### PROBLEM TO WORK ON:
Pull out the sentences of the passage shown that run from "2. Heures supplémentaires" through "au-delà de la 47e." and give them unchanged.

### PASSAGE SHOWN:

2. Heures supplémentaires et contingent
a) Conformément à cette législation, la durée légale du travail effectif du personnel est fixée à 39 heures par semaine. Cette durée peut toutefois être augmentée par le recours aux heures supplémentaires dans les limites fixées par la réglementation en vigueur. Les heures de travail ainsi effectuées au-delà de la durée légale sont majorées de 25 % pour les heures de la 40e à la 47e et de 50 % au-delà de la 47e.
b) En application de l'article L. 212-6 du code du travail, le contingent d'heures supplémentaires pouvant être effectuées après information de l'inspection du travail est fixé, par période de 12 mois, à compter du 1er janvier 1983 à :
- 195 heures pour le personnel roulant " voyageurs ", " marchandises " et " déménagement " ;
- 130 heures pour les autres catégories de personnel. »

### SOURCE DATA:
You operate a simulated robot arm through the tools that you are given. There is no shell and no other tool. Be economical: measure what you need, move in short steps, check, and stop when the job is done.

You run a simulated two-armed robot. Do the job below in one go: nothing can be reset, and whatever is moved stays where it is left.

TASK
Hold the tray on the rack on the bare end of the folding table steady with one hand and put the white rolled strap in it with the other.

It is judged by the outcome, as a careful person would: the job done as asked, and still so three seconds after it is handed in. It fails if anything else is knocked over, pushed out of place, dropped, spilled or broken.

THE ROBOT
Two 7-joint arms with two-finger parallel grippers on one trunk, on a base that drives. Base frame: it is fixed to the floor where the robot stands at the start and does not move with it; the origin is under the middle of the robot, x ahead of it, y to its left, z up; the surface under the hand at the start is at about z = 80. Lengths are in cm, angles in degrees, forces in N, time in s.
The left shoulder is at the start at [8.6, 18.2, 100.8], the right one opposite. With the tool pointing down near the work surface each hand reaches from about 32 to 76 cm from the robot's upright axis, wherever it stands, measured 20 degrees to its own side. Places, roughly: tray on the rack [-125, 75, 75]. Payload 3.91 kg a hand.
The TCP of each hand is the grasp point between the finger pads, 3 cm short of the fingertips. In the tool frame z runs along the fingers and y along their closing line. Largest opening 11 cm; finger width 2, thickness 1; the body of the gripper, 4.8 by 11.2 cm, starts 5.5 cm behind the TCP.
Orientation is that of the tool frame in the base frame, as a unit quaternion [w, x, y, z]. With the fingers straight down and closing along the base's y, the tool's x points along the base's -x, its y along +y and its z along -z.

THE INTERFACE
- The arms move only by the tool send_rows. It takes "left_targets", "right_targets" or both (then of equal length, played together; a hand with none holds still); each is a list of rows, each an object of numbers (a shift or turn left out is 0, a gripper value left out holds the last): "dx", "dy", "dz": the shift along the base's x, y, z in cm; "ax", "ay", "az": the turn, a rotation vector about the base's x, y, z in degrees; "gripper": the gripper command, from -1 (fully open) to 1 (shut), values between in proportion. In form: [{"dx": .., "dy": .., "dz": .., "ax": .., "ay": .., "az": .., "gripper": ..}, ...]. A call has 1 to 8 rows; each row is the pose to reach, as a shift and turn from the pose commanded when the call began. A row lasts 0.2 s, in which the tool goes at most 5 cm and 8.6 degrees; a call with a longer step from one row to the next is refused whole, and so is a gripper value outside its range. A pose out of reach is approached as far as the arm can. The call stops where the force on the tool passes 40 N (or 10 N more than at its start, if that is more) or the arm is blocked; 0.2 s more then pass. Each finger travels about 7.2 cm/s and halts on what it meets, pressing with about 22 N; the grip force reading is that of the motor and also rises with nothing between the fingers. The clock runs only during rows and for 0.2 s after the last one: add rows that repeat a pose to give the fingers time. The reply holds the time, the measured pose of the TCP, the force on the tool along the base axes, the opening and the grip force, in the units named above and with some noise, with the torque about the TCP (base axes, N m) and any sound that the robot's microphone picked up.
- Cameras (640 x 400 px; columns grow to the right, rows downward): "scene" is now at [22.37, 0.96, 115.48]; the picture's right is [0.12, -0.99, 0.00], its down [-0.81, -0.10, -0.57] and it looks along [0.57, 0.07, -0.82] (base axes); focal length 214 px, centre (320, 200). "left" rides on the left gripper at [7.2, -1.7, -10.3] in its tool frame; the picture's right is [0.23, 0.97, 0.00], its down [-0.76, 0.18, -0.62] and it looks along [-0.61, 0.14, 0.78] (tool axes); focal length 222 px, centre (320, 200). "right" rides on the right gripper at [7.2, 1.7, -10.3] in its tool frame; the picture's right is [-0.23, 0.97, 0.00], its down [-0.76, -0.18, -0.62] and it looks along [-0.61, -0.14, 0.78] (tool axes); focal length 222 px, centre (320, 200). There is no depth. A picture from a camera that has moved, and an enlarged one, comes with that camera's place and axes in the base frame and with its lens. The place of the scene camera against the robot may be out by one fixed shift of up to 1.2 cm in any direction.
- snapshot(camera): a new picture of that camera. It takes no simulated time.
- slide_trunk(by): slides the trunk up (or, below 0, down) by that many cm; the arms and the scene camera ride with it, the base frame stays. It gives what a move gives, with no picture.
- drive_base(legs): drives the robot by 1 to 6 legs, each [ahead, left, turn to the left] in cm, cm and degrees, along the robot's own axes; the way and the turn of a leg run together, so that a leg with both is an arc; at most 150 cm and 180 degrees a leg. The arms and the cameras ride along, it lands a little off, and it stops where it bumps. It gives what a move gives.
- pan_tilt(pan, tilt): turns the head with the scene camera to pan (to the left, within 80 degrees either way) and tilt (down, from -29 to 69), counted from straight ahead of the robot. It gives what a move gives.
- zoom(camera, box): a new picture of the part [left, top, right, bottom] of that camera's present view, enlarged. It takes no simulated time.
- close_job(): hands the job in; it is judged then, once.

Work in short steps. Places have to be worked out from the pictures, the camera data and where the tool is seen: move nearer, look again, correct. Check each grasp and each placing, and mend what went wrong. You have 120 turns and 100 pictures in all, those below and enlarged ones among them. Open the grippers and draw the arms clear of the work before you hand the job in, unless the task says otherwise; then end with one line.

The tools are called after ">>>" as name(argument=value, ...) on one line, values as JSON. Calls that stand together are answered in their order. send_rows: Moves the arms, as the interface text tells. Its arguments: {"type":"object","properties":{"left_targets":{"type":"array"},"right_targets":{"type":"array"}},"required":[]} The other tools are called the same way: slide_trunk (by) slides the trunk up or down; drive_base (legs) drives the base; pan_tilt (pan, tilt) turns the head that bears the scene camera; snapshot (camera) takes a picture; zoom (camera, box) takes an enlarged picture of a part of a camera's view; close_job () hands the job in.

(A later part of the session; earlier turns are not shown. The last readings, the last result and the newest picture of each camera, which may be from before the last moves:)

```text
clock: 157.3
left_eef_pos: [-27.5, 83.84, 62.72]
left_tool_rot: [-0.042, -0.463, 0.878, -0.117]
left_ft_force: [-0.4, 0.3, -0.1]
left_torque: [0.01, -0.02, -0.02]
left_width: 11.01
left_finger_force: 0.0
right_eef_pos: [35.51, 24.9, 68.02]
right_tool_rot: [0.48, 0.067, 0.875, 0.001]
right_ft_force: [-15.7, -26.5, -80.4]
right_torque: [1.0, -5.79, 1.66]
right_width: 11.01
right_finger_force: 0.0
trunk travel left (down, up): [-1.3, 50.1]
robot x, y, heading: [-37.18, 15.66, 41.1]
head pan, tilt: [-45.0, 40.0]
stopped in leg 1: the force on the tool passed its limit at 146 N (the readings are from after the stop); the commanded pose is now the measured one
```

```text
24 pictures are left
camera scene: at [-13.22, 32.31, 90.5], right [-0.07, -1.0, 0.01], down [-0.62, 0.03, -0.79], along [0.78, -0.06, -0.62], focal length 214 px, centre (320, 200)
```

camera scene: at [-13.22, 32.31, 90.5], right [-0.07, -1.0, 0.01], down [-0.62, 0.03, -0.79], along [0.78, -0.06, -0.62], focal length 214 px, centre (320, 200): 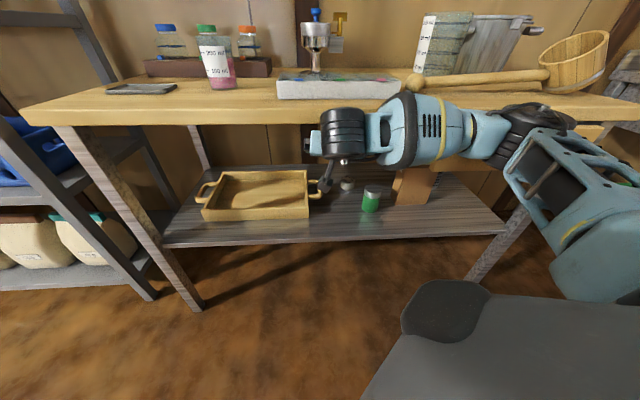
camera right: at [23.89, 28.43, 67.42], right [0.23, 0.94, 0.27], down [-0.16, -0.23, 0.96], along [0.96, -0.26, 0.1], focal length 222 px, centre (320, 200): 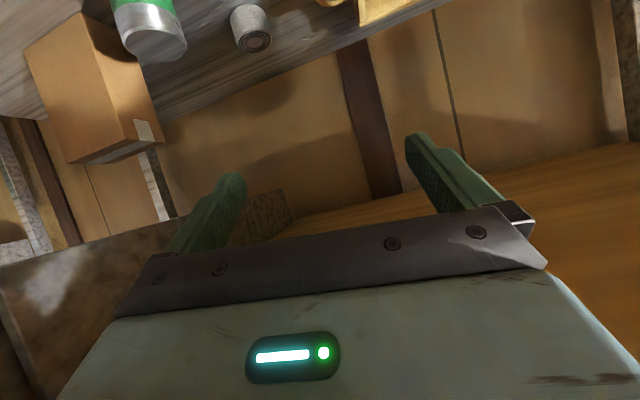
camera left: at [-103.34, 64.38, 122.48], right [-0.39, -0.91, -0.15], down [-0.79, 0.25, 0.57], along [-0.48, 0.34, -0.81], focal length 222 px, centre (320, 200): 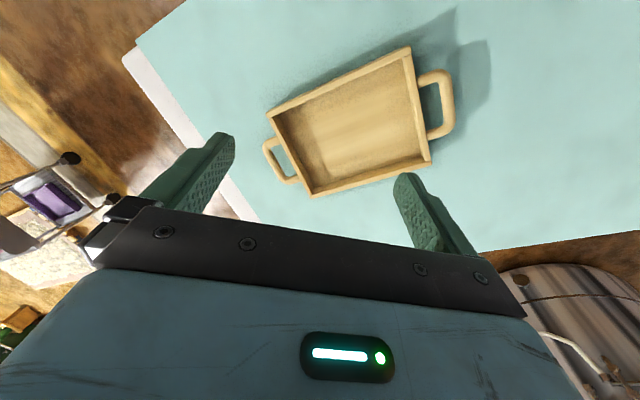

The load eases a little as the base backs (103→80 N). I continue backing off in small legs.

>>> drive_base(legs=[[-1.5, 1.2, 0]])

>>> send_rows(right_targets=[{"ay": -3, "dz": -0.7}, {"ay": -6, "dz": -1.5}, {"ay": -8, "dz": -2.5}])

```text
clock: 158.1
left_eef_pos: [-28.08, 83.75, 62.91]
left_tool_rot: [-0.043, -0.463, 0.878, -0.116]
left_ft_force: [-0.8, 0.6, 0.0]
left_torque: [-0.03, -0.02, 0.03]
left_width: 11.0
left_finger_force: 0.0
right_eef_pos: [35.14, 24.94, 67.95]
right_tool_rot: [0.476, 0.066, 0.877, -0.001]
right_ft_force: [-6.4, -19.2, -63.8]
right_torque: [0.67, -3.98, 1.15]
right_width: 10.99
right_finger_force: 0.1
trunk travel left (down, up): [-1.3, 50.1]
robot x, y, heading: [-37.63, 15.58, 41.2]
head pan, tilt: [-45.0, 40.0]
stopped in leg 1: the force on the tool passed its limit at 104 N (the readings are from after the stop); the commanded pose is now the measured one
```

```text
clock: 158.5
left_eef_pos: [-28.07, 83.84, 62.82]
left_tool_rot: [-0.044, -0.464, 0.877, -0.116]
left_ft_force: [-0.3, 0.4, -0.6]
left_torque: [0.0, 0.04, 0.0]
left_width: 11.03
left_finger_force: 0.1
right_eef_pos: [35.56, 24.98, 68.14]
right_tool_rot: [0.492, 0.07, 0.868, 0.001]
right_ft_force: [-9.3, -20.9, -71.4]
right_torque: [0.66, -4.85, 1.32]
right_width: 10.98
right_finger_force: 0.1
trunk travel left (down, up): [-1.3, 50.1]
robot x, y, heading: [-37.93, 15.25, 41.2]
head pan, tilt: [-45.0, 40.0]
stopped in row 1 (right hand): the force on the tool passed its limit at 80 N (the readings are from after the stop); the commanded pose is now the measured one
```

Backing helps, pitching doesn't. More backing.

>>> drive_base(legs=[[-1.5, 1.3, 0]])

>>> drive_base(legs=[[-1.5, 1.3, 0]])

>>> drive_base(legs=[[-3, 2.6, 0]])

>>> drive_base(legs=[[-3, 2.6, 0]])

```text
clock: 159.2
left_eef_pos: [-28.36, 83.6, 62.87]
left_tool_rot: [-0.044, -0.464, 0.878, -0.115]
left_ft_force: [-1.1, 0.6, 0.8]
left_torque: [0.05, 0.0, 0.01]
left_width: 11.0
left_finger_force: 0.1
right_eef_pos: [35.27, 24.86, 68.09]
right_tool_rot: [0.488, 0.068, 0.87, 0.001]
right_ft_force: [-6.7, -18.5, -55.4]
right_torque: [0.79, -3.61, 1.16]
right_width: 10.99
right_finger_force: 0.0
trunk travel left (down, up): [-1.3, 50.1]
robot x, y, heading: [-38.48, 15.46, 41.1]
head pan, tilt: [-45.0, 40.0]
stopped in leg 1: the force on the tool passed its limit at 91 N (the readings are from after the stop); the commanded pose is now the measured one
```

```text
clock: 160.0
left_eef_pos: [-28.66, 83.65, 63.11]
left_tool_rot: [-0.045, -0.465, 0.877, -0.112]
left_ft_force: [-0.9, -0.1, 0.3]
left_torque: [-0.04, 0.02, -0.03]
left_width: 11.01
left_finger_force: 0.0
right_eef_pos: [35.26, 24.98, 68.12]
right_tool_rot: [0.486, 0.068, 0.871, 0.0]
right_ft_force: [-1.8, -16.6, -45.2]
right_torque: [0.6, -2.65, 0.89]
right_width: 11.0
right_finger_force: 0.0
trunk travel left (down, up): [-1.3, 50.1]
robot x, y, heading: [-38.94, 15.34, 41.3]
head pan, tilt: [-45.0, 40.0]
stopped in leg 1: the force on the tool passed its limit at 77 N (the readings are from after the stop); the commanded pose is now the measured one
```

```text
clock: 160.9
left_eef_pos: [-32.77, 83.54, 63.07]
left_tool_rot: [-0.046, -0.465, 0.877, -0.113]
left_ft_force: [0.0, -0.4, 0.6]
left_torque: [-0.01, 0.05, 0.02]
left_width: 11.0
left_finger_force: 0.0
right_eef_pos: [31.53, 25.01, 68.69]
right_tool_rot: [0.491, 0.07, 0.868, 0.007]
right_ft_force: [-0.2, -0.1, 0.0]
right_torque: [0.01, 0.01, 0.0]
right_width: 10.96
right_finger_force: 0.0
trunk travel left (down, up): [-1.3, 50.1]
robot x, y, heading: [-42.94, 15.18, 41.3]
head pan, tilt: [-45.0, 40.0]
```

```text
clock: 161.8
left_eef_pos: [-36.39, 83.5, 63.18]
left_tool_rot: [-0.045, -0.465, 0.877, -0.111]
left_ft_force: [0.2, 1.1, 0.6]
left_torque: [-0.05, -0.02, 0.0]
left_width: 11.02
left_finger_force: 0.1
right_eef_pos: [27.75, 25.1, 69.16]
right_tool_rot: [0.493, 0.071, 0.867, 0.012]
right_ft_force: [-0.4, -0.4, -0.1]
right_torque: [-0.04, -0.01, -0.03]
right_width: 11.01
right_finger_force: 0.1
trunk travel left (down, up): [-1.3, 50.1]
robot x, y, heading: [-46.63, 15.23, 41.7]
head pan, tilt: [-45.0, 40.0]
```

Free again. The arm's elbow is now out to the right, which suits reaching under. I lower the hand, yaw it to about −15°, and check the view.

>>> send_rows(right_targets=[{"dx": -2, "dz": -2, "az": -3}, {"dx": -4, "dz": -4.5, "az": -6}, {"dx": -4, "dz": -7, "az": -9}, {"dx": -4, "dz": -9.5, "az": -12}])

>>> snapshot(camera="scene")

### PROBLEM SOLUTION:
2. Heures supplémentaires et contingent
a) Conformément à cette législation, la durée légale du travail effectif du personnel est fixée à 39 heures par semaine. Cette durée peut toutefois être augmentée par le recours aux heures supplémentaires dans les limites fixées par la réglementation en vigueur. Les heures de travail ainsi effectuées au-delà de la durée légale sont majorées de 25 % pour les heures de la 40e à la 47e et de 50 % au-delà de la 47e.